今日という日を彼は知らない

ちょうど10年前の2004年11月のできごと。

そのときまで飼っていた猫が死んだ。

正確な年齢は覚えていないけど13歳だったんじゃなかったかと思う。この猫は(雄猫だった)学生時代、当時友人だった妻が飼い始め、その後結婚したので結果的にふたりで飼った猫となった。

雑種で特にルックスに秀でた猫ではなかったし、性格的にもありきたりだったが僕にもよく懐いてくれた(あまり関係ないか)。しかし、元々部屋飼いではなく、半ノラ的に(外出OKにしていた)飼っていたため、恐らく他の猫とケンカもよくしたのだろう、その手の猫がよくかかるらしい猫エイズにあるときかかってしまった。

だんだんと調子が悪くなり、餌をほとんど食べなくなった。医者に連れて行っても一向に良くならない。
そしてある晩、一緒に寝ていたらひどく痙攣を起こしそのまま冷たくなって僕の胸の中であっという間に死んでしまった。最終的な病名は分からないけど何らかの臓器不全だったのだと思う。明くる日、ワイン屋さんでもらった木のケースを棺にして、花でいっぱいにしたあと、火葬業者に出した。何日かあとに小さな骨壺になって戻ってきた。

僕がこのことをはっきり覚えているのは、僕の胸で猫が死んだ、という事実があったからではない。猫が死んだ翌日がひどく晴れた日だったからだ。

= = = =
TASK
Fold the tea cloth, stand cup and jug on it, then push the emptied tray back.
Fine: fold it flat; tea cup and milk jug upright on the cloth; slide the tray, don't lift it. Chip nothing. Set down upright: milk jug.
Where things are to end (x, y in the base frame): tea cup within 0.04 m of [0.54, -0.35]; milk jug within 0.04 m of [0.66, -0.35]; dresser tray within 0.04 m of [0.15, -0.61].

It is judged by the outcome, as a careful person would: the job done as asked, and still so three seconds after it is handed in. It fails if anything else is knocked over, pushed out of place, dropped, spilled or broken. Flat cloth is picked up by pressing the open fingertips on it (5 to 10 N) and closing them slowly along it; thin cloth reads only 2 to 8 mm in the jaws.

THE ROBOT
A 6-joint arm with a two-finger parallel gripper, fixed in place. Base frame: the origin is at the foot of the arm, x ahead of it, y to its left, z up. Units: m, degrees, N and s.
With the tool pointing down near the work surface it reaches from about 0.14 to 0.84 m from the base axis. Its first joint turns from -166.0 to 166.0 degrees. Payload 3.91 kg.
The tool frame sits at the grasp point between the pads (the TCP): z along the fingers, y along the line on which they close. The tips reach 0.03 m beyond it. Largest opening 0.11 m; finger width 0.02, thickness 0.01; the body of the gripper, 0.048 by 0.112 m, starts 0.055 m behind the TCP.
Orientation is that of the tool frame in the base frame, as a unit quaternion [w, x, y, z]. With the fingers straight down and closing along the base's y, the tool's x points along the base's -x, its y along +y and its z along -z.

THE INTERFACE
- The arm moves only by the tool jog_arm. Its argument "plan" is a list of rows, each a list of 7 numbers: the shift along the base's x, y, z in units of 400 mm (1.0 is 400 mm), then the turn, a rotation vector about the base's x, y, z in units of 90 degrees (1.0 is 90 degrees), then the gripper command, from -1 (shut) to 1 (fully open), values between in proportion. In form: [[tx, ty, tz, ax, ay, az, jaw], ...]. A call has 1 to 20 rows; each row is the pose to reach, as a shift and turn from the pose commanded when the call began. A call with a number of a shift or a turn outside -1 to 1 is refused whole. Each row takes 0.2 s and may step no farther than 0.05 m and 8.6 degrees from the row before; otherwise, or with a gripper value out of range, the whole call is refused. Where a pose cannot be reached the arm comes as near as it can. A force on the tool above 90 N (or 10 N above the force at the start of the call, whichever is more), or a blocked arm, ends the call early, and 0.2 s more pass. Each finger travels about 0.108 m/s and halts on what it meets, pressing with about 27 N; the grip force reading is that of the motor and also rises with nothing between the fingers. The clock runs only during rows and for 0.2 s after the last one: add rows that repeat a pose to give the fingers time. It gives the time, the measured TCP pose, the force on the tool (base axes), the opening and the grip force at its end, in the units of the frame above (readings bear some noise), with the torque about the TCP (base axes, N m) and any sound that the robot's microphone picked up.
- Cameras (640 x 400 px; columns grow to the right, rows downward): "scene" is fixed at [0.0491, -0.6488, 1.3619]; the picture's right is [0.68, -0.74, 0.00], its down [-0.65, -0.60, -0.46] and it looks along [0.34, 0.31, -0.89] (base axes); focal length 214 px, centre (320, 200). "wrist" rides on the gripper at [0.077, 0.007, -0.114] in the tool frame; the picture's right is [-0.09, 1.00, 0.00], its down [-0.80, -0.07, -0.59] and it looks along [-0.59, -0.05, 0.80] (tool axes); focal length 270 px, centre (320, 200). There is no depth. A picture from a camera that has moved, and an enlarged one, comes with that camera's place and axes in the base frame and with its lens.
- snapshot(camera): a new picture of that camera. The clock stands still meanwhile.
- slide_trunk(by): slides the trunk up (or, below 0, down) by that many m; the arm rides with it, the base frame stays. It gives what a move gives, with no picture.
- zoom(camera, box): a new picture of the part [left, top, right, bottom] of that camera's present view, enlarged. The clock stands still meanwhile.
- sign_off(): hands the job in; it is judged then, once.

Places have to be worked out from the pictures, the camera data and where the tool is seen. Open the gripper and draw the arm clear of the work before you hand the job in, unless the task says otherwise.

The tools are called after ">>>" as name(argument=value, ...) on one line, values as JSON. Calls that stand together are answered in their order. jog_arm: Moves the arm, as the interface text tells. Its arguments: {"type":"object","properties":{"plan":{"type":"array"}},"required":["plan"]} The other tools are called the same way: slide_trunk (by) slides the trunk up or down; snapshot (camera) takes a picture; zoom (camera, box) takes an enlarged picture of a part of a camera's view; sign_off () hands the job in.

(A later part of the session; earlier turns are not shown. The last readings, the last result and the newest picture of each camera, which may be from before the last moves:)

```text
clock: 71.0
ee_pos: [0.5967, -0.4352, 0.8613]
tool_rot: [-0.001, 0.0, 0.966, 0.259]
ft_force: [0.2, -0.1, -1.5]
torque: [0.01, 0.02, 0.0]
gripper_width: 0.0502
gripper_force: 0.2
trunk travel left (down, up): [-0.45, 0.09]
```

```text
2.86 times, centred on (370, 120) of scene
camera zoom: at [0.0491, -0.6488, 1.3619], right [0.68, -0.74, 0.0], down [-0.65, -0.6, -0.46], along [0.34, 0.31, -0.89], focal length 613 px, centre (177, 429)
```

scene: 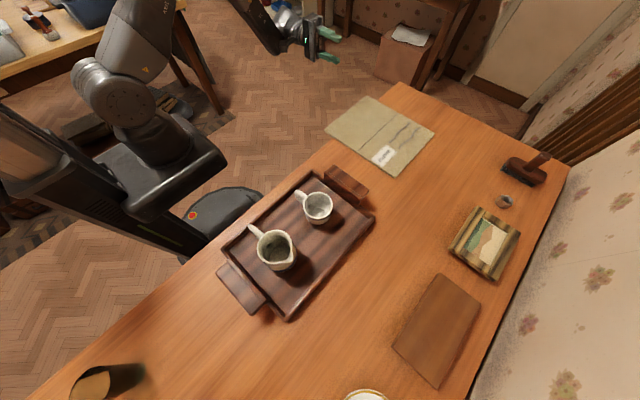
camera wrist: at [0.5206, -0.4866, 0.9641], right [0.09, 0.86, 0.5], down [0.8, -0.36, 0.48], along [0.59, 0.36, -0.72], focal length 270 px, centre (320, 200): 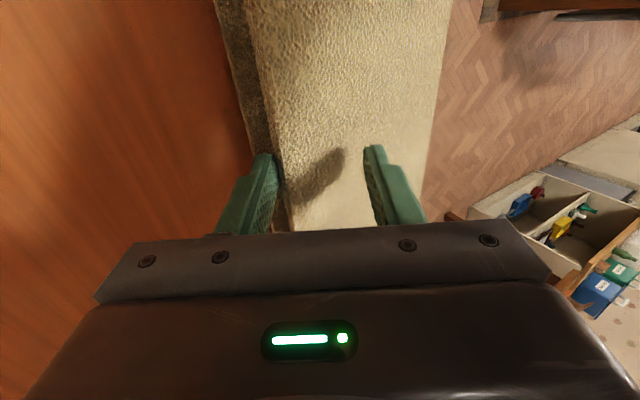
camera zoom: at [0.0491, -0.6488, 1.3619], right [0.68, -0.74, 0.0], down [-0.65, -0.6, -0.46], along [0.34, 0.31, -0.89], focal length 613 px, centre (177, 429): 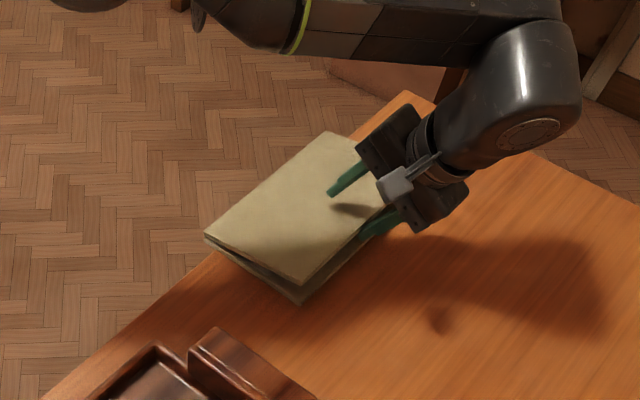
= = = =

昼間、近くの通りで信号待ちをしていたときに空を見上げて「ああ、今日の空の色をあの猫は見られないんだな」とぼんやり思ったことをすごく覚えている。それくらい晴れて気持ちのいい一日だった。

「今日という日を彼は知らない」

僕はそこに例えようもない悲しさを感じた。喪失ということをそんな風に感じたのは初めてだった。それから10年が経った。家を買ったり、病気になったり、CDを作ったり、また猫を飼ったり、いろいろあったけど、毎年11月になるとこのことを思い出す。

猫の名は「げんちゃん」と言った。「げん」じゃなくて「げんちゃん」。生まれた時にあまり元気がなかったので元気が出るようにという思いで里親さんが付けたんだそうだ。妻はたまに「またげんちゃんに会いたいね」と言う。それを聞くといつも涙が出そうになる。

こういう小さな悲しみというのは、大きな悲しみに比べればややもすると忘れ去られてしまいそうなものだけに、僕はいっそう悲しくなる。リリシズムを纏ってしまうからだろうか。

今いる猫には申し訳ないけど、今一度、げんちゃんを胸に抱きたい。